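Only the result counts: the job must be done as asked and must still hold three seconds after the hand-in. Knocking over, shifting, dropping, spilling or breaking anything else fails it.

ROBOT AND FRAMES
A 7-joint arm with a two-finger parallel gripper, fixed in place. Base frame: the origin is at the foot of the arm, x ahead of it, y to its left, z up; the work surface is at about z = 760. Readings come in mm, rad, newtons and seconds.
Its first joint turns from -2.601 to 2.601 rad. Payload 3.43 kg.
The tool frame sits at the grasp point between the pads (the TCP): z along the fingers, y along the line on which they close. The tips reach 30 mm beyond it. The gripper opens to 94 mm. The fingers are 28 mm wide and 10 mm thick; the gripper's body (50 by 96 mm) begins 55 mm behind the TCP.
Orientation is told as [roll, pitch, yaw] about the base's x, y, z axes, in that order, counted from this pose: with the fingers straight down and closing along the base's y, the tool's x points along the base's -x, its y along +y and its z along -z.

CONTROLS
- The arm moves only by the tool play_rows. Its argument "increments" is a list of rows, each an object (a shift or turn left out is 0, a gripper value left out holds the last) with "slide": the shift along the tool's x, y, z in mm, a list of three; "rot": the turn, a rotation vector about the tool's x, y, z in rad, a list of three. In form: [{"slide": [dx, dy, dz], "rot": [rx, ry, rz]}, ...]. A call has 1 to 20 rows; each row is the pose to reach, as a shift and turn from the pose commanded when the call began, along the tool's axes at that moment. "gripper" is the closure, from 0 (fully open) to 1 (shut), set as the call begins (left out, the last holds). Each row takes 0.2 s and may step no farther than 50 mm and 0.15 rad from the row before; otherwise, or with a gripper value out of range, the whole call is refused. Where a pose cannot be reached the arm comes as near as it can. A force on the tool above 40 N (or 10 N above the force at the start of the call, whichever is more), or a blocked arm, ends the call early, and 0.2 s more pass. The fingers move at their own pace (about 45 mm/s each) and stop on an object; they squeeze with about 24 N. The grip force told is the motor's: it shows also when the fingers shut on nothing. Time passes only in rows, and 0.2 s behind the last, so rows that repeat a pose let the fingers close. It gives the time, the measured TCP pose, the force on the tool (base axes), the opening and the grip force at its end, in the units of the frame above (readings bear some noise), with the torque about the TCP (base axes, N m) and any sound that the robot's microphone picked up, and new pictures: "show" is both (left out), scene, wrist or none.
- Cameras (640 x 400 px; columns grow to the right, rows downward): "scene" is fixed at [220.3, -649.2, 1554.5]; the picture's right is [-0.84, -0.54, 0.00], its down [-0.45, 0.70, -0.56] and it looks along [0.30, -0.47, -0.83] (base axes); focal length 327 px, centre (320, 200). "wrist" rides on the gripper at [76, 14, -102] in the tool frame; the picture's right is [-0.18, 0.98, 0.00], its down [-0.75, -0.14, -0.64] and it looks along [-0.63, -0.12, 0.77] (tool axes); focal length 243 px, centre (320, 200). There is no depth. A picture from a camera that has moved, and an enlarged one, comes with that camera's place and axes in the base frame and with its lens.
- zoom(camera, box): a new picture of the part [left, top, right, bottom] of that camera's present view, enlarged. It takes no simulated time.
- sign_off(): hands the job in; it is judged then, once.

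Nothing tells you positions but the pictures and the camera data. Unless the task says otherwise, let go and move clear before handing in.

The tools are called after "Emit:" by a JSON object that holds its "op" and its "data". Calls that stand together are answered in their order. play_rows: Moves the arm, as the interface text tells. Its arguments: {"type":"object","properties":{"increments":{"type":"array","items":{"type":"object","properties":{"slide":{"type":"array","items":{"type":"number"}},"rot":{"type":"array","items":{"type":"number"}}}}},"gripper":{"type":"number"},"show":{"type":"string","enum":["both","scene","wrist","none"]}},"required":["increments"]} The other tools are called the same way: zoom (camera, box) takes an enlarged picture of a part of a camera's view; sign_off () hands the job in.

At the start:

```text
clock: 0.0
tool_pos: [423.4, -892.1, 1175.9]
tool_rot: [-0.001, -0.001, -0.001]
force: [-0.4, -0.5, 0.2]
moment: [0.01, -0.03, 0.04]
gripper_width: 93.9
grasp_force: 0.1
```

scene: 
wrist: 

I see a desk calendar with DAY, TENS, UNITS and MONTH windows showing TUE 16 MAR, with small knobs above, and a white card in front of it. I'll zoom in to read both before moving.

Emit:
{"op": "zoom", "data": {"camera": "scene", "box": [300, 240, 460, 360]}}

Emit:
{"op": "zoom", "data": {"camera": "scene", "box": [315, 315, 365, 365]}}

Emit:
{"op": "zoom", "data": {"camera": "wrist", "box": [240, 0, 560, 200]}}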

INSTRUCTIONS TO FOLLOW: Write out all the data again, exactly as it appears.

OUTPUT FOR THIS TASK:
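Only the result counts: the job must be done as asked and must still hold three seconds after the hand-in. Knocking over, shifting, dropping, spilling or breaking anything else fails it.

ROBOT AND FRAMES
A 7-joint arm with a two-finger parallel gripper, fixed in place. Base frame: the origin is at the foot of the arm, x ahead of it, y to its left, z up; the work surface is at about z = 760. Readings come in mm, rad, newtons and seconds.
Its first joint turns from -2.601 to 2.601 rad. Payload 3.43 kg.
The tool frame sits at the grasp point between the pads (the TCP): z along the fingers, y along the line on which they close. The tips reach 30 mm beyond it. The gripper opens to 94 mm. The fingers are 28 mm wide and 10 mm thick; the gripper's body (50 by 96 mm) begins 55 mm behind the TCP.
Orientation is told as [roll, pitch, yaw] about the base's x, y, z axes, in that order, counted from this pose: with the fingers straight down and closing along the base's y, the tool's x points along the base's -x, its y along +y and its z along -z.

CONTROLS
- The arm moves only by the tool play_rows. Its argument "increments" is a list of rows, each an object (a shift or turn left out is 0, a gripper value left out holds the last) with "slide": the shift along the tool's x, y, z in mm, a list of three; "rot": the turn, a rotation vector about the tool's x, y, z in rad, a list of three. In form: [{"slide": [dx, dy, dz], "rot": [rx, ry, rz]}, ...]. A call has 1 to 20 rows; each row is the pose to reach, as a shift and turn from the pose commanded when the call began, along the tool's axes at that moment. "gripper" is the closure, from 0 (fully open) to 1 (shut), set as the call begins (left out, the last holds). Each row takes 0.2 s and may step no farther than 50 mm and 0.15 rad from the row before; otherwise, or with a gripper value out of range, the whole call is refused. Where a pose cannot be reached the arm comes as near as it can. A force on the tool above 40 N (or 10 N above the force at the start of the call, whichever is more), or a blocked arm, ends the call early, and 0.2 s more pass. The fingers move at their own pace (about 45 mm/s each) and stop on an object; they squeeze with about 24 N. The grip force told is the motor's: it shows also when the fingers shut on nothing. Time passes only in rows, and 0.2 s behind the last, so rows that repeat a pose let the fingers close. It gives the time, the measured TCP pose, the force on the tool (base axes), the opening and the grip force at its end, in the units of the frame above (readings bear some noise), with the torque about the TCP (base axes, N m) and any sound that the robot's microphone picked up, and new pictures: "show" is both (left out), scene, wrist or none.
- Cameras (640 x 400 px; columns grow to the right, rows downward): "scene" is fixed at [220.3, -649.2, 1554.5]; the picture's right is [-0.84, -0.54, 0.00], its down [-0.45, 0.70, -0.56] and it looks along [0.30, -0.47, -0.83] (base axes); focal length 327 px, centre (320, 200). "wrist" rides on the gripper at [76, 14, -102] in the tool frame; the picture's right is [-0.18, 0.98, 0.00], its down [-0.75, -0.14, -0.64] and it looks along [-0.63, -0.12, 0.77] (tool axes); focal length 243 px, centre (320, 200). There is no depth. A picture from a camera that has moved, and an enlarged one, comes with that camera's place and axes in the base frame and with its lens.
- zoom(camera, box): a new picture of the part [left, top, right, bottom] of that camera's present view, enlarged. It takes no simulated time.
- sign_off(): hands the job in; it is judged then, once.

Nothing tells you positions but the pictures and the camera data. Unless the task says otherwise, let go and move clear before handing in.

The tools are called after "Emit:" by a JSON object that holds its "op" and its "data". Calls that stand together are answered in their order. play_rows: Moves the arm, as the interface text tells. Its arguments: {"type":"object","properties":{"increments":{"type":"array","items":{"type":"object","properties":{"slide":{"type":"array","items":{"type":"number"}},"rot":{"type":"array","items":{"type":"number"}}}}},"gripper":{"type":"number"},"show":{"type":"string","enum":["both","scene","wrist","none"]}},"required":["increments"]} The other tools are called the same way: zoom (camera, box) takes an enlarged picture of a part of a camera's view; sign_off () hands the job in.

At the start:

```text
clock: 0.0
tool_pos: [423.4, -892.1, 1175.9]
tool_rot: [-0.001, -0.001, -0.001]
force: [-0.4, -0.5, 0.2]
moment: [0.01, -0.03, 0.04]
gripper_width: 93.9
grasp_force: 0.1
```

scene: 
wrist: 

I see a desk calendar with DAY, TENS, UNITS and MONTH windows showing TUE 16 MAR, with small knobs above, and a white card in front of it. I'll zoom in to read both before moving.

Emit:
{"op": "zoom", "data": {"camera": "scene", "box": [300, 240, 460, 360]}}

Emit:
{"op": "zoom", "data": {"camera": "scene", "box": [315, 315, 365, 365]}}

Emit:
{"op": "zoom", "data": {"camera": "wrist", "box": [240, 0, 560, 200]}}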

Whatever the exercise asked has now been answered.